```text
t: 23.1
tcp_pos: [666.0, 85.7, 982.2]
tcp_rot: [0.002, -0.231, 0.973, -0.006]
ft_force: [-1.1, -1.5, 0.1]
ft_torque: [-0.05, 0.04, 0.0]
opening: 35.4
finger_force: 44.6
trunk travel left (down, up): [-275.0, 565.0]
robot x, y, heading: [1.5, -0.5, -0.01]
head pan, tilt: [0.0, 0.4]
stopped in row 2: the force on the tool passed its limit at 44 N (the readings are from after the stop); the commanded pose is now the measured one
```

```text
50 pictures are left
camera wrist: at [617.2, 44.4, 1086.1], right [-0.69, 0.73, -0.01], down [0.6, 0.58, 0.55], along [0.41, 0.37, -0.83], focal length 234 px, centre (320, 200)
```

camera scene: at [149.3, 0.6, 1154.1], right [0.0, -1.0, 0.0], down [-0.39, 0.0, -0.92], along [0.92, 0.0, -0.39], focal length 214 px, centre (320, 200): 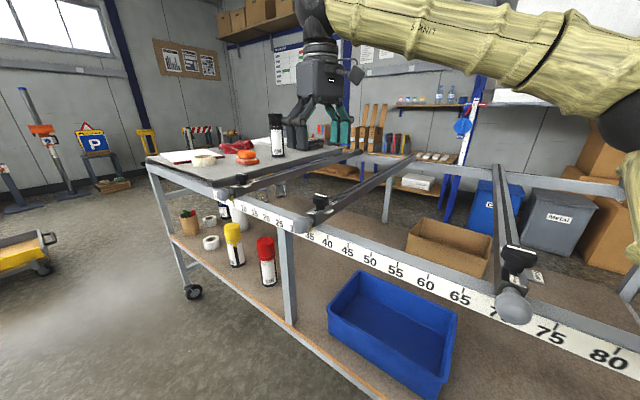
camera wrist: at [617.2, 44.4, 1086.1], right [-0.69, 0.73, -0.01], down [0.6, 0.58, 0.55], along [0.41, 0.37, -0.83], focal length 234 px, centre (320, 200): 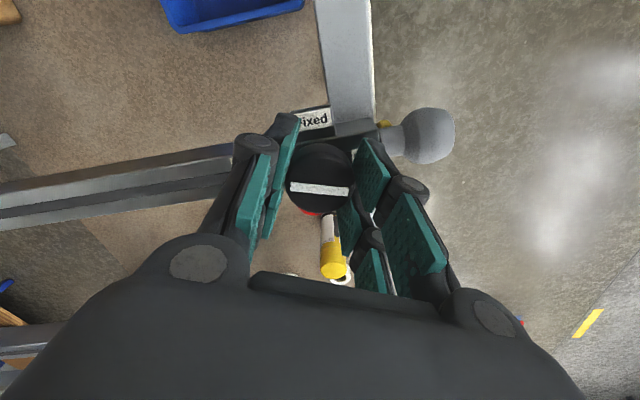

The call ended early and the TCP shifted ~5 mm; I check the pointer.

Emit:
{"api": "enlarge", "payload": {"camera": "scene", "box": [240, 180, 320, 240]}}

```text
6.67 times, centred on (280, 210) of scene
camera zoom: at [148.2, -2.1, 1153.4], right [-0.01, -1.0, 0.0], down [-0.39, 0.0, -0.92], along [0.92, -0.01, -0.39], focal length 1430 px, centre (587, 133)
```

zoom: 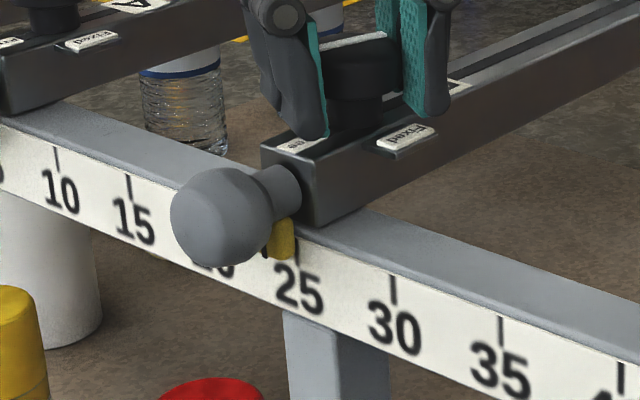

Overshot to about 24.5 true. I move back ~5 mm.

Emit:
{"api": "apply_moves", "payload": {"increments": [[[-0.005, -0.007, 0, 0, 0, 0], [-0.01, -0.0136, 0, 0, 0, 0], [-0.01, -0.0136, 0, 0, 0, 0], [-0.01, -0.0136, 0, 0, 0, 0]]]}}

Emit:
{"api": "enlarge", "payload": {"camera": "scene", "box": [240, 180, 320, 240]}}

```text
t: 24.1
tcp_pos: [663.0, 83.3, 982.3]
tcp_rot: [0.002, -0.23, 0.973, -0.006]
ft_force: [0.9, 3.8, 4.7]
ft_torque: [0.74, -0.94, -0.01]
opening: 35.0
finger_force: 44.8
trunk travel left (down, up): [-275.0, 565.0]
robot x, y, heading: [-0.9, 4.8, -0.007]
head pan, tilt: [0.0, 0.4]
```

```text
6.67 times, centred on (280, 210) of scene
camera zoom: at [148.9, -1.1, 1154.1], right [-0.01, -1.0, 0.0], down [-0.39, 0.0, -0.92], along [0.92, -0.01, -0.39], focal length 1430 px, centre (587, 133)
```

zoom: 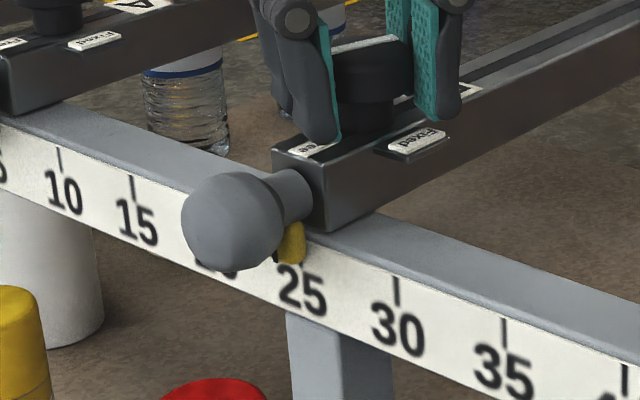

> Aim of the exercise: Take up the text again after its last words.

> Text:
This is another album that didn’t get a full review on the blog. And another one that arrived as far back as January. It’s also the runner-up in the comeback of the year poll (I polled myself, okay?). It could all have been so different. It could all have gone so horribly wrong. A quarter of a century ago, Slowdive were at the very heart of this thing, or genre, we call “shoegaze”. A band for its time, very much of its time. Yet, after years of inactivity the band returned in 2017 with this self-titled pearler of an album. And how. In fact, if you compiled a playlist of the ten most essential Slowdive tunes since the band first started releasing music back in 1990, then at least four of them could be lifted from the eight tracks found on this, the fourth album of four, and the Reading band’s first for 22 years. Main protagonists, vocalists Neil Halstead and Rachel Goswell, are key to its success, their chemistry being front and centre on the tracks with lyrics or those that include vocals. Not that those vocals are particularly orthodox, and if I have a slight criticism, it’s that too often their voices are a little muddy or buried too deeply within the mix. There’s obligatory walls of driving guitar, multiple layers of purposeful noise, and during lighter moments, ethereal keys and ambient interludes to die for. Production comes courtesy of Halstead himself. Ultimately it’s a wonderful concoction of dreamy pop, and an album full of lovely surprises. Check out: ‘Star Roving’, ‘Sugar for the Pill’, and ‘Falling Ashes’.

> Written answer:
4. Cigarettes After Sex – Cigarettes After Sex

In my original review (go here), I beat myself up just a little for loving the music of Cigarettes After Sex. What, with the album being so unrepentantly emo and pubescent ‘n all. I figure I really should know better, or at least, I really should be over all of that angst and nonsense by now, at my advanced age. Etc. Well, it turns out I’m not, and just between us … (*whispers, looks around anxiously*) … I’m really looking forward to the band’s Auckland gig next month.

3. Fazerdaze – Morningside

With all of the fuss being made over Lorde, Aldous Harding, and Nadia Reid during 2017, Amelia Murray (aka Fazerdaze) may feel a touch hard-done-by in the local-girl-done-good stakes. But she shouldn’t, she has talent to burn, and Morningside is its own reward. It’s the best thing to emerge from these shores all year. My review can be found here.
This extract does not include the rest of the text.